President Biden says Russia is being hit with heavy sanctions for moves on Ukraine the US considers a "flagrant violation of international law." The president said a "first tranche" of sanctions will include "full blocking" of two major financial institutions and sanctions on Russian debt, as well as sanctions on the country's elite and their family members, the Washington Post reports. "That means we’ve cut off Russia’s government from Western finance,” Biden said, per the AP. "It can no longer raise money from the West and cannot trade in its new debt on our markets or European markets either." The EU has also moved to place sanctions on Russia and Germany has suspended approval of a major pipeline project.
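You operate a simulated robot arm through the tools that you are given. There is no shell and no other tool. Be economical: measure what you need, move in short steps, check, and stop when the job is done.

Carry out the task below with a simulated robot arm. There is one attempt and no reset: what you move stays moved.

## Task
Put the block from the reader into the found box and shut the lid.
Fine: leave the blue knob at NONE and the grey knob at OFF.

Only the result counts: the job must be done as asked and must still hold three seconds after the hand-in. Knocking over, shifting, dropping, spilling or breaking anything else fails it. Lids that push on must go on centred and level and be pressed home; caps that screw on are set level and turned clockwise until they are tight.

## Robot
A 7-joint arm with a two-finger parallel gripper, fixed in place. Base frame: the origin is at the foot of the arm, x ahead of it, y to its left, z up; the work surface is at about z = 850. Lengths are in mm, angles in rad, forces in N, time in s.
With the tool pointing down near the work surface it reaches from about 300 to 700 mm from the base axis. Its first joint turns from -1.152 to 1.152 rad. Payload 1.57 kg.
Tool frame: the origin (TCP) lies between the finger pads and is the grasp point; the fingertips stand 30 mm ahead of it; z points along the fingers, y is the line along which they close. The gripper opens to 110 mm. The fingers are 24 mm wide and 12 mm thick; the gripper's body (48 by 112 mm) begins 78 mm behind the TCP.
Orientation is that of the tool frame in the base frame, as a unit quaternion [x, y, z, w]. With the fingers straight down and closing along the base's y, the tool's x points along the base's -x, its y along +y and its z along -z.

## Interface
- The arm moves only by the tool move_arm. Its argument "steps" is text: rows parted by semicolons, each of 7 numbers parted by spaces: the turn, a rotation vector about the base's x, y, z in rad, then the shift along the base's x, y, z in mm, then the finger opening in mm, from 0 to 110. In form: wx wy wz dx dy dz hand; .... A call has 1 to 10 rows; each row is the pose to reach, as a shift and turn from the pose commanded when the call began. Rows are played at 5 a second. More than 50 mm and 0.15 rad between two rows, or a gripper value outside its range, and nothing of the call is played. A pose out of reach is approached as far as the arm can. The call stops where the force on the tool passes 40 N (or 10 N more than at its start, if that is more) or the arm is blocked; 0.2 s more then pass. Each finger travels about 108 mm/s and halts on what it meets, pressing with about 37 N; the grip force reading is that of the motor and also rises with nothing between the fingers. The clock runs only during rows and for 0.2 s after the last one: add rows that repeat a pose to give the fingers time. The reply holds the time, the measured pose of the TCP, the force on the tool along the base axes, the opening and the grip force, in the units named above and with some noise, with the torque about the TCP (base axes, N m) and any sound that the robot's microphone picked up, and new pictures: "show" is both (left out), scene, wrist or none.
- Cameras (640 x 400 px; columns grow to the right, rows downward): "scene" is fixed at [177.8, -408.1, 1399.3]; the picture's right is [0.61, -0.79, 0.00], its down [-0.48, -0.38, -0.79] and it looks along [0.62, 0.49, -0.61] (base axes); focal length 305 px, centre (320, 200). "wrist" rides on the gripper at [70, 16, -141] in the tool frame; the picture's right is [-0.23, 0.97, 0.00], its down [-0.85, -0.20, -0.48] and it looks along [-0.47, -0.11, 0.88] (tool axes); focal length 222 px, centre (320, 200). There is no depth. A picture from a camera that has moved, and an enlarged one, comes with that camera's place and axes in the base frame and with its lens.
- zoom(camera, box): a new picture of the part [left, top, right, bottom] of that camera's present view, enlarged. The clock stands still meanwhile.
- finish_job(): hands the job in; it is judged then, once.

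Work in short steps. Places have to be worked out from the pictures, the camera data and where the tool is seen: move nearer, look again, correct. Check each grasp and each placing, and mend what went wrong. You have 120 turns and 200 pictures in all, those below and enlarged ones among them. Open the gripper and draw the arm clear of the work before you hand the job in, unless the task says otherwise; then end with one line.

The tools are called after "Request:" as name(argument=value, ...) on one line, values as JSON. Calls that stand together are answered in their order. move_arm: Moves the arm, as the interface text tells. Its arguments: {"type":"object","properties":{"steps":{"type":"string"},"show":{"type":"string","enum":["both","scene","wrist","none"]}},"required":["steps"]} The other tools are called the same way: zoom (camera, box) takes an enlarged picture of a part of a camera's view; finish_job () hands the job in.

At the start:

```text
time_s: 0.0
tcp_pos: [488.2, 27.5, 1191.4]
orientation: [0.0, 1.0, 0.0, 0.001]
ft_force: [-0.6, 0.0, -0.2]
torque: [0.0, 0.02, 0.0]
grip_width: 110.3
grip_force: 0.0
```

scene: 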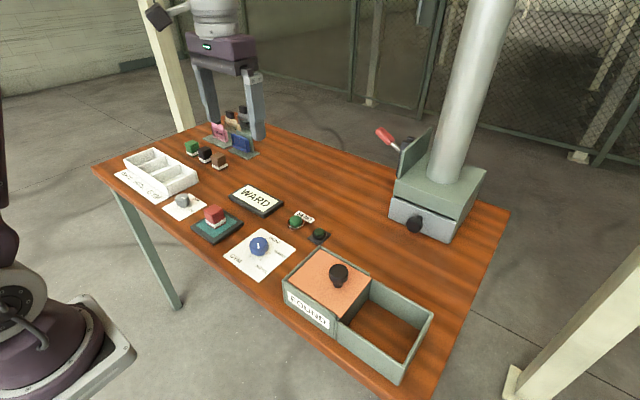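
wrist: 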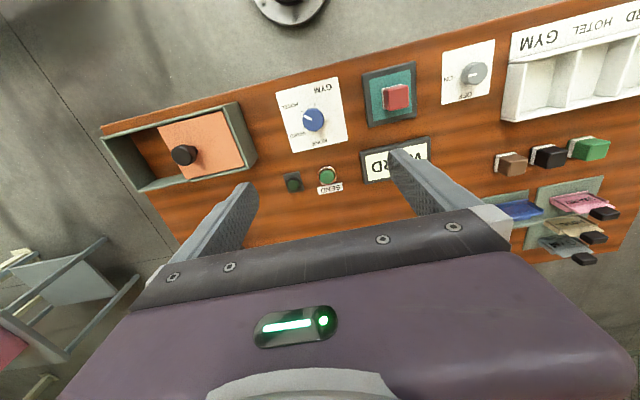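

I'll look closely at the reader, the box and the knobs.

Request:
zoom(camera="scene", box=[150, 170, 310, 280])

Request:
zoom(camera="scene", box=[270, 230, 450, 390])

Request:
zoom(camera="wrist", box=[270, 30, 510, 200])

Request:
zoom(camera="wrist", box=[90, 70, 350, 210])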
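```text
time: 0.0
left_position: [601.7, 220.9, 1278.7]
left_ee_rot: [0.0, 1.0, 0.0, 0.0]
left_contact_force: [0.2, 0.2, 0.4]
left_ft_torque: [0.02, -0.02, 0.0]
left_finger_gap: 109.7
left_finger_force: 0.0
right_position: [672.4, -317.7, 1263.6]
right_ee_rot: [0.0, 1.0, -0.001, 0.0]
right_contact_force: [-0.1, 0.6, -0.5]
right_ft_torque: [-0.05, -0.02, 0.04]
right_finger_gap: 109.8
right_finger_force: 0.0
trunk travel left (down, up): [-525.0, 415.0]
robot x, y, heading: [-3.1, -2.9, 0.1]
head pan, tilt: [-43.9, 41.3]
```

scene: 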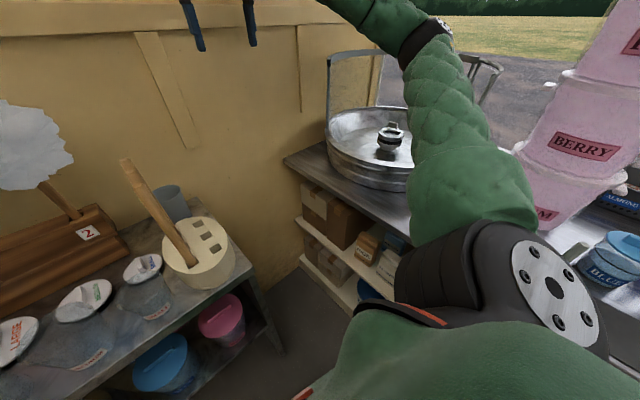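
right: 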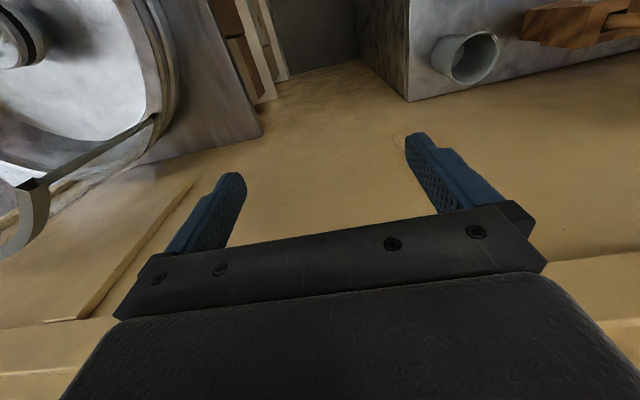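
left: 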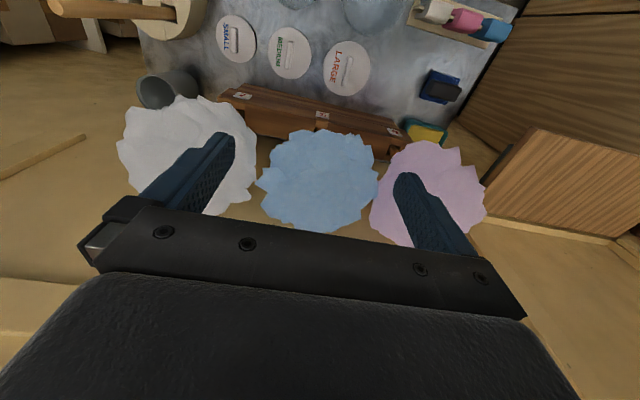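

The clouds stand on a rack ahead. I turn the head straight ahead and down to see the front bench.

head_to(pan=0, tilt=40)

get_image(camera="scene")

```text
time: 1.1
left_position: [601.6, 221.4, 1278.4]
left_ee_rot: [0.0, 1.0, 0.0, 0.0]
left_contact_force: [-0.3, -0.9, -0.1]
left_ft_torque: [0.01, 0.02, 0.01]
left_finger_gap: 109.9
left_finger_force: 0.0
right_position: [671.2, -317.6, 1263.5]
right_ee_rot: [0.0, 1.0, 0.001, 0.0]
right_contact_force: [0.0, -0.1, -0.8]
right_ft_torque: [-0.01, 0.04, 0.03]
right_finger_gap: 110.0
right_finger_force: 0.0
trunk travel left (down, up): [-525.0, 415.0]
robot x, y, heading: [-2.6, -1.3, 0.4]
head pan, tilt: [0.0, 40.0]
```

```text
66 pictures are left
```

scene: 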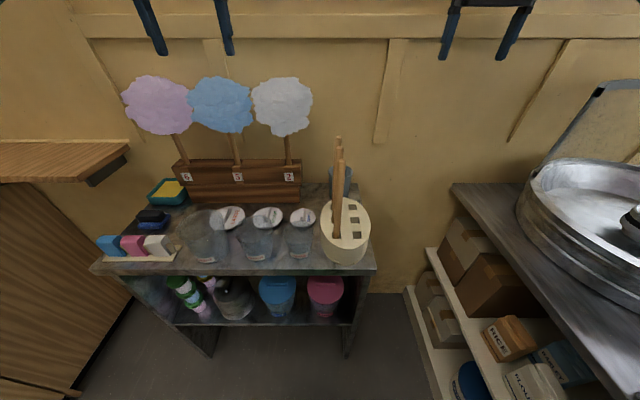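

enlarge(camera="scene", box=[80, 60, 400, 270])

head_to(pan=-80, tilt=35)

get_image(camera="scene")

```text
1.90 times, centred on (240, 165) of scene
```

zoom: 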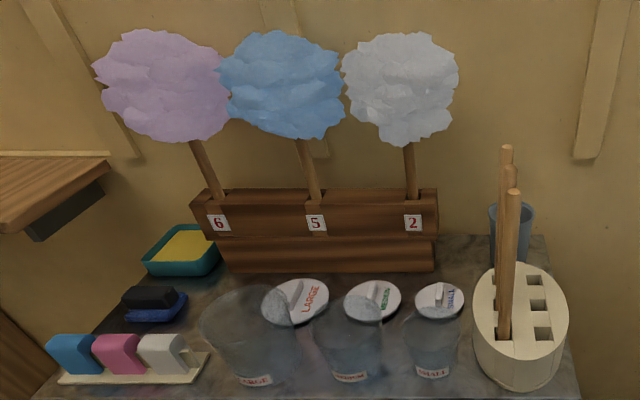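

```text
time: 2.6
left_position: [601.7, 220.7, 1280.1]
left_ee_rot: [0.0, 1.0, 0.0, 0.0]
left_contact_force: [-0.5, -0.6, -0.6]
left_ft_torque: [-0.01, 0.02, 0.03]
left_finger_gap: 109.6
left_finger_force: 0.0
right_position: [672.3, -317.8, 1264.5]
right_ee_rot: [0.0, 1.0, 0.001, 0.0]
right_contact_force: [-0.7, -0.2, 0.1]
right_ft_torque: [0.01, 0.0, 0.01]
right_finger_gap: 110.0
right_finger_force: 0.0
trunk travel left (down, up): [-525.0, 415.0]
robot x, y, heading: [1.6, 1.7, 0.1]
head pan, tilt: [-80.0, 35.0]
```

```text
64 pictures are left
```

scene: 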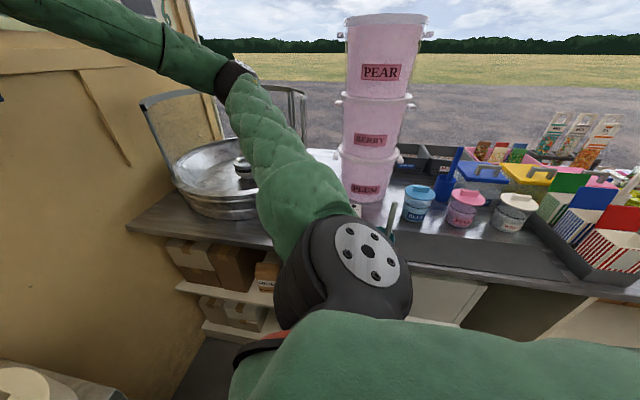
Biden said Russia's actions—including the deployment of troops to two rebel-held territories in eastern Ukraine that Moscow recognized as independent states Monday—are the beginning of an invasion. "Who in the Lord’s name does Putin think gives them the right to declare new so-called countries on territory that belong to his neighbors?” the president said said. "This is a flagrant violation of international law and demands a firm response from the international community." He said that while the US "has no intention of fighting Russia," he has authorized "defensive moves" including the deployment of American troops already in Russia to the Baltic states bordering Russia.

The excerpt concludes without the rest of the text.